Leaders of several drivers’ unions have denounced the tactic by gangs who have imposed the illegal toll, which travelers are forced to pay for safe passage on the roads they have taken control of.
- Advertisement -
Passengers often have to pay the equivalent of several hundred US dollars to be allowed to proceed.
“Recently, the bandits hijacked two buses, one carrying 30 people and another one with 18 people aboard, and those people had to pay money to be allowed to leave,” Mehu Changeux, a drivers’ union leader said on Thursday.
The criminal gangs have also made a list of the drivers whose vehicles are authorized to go past roadblocks they arbitrarily set up to control traffic.

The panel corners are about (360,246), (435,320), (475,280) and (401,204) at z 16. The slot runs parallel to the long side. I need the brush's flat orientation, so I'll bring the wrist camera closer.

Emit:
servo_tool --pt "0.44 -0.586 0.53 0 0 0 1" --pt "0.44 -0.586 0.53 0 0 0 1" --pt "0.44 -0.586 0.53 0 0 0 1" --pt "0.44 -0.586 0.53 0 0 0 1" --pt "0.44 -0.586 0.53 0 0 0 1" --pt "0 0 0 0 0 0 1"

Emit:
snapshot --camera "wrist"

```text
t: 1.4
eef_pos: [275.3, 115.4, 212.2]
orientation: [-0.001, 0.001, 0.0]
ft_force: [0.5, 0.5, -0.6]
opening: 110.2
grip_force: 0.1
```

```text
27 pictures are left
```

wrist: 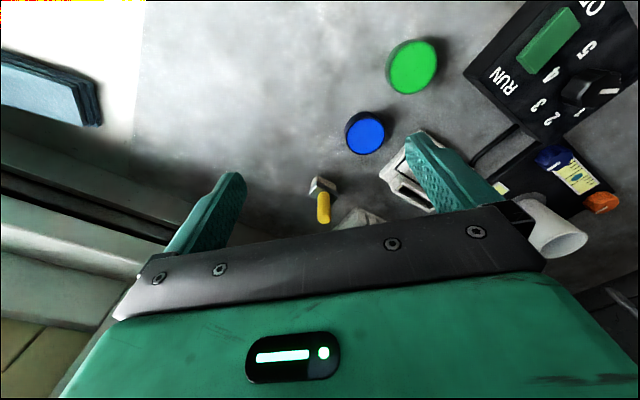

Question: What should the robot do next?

“The bandits distribute a small card to the drivers that are forced to pay them an amount of money every Saturday,” said Changeux. “They also have a form they hand out to drivers who have to subscribe and agree to regularly pay a certain amount of money to buy their right to cross safely certain areas.”
“Otherwise, anything can happen. If you try to defy them they are ready to use their weapons,” he continued.
Several people have already been killed during such incidents over the past months, witnesses say.
Haiti has been mired in unprecedented political, social, and humanitarian chaos for some time now and observers do not see, for the moment, any sign of improvement in the troubled country’s situation.
A 38-year-old driver, Jonas Michel, has explained how organized the gangs are. He said the gangs have people assigned to different tasks.
“The bandits are very well organized. They want you to pay a fixed amount; if there is one dollar missing, they won’t accept it,” Michel disclosed.
“They make you pay whether you carry passengers, goods or not,” said Michel, stating that “people driving cars or motorcycles all have to pay to be allowed to go their way through”.
The situation also badly affects the cost of transportation for many people who are requested to pay much more than usual to help the driver find enough money to pay additional fees to bandits.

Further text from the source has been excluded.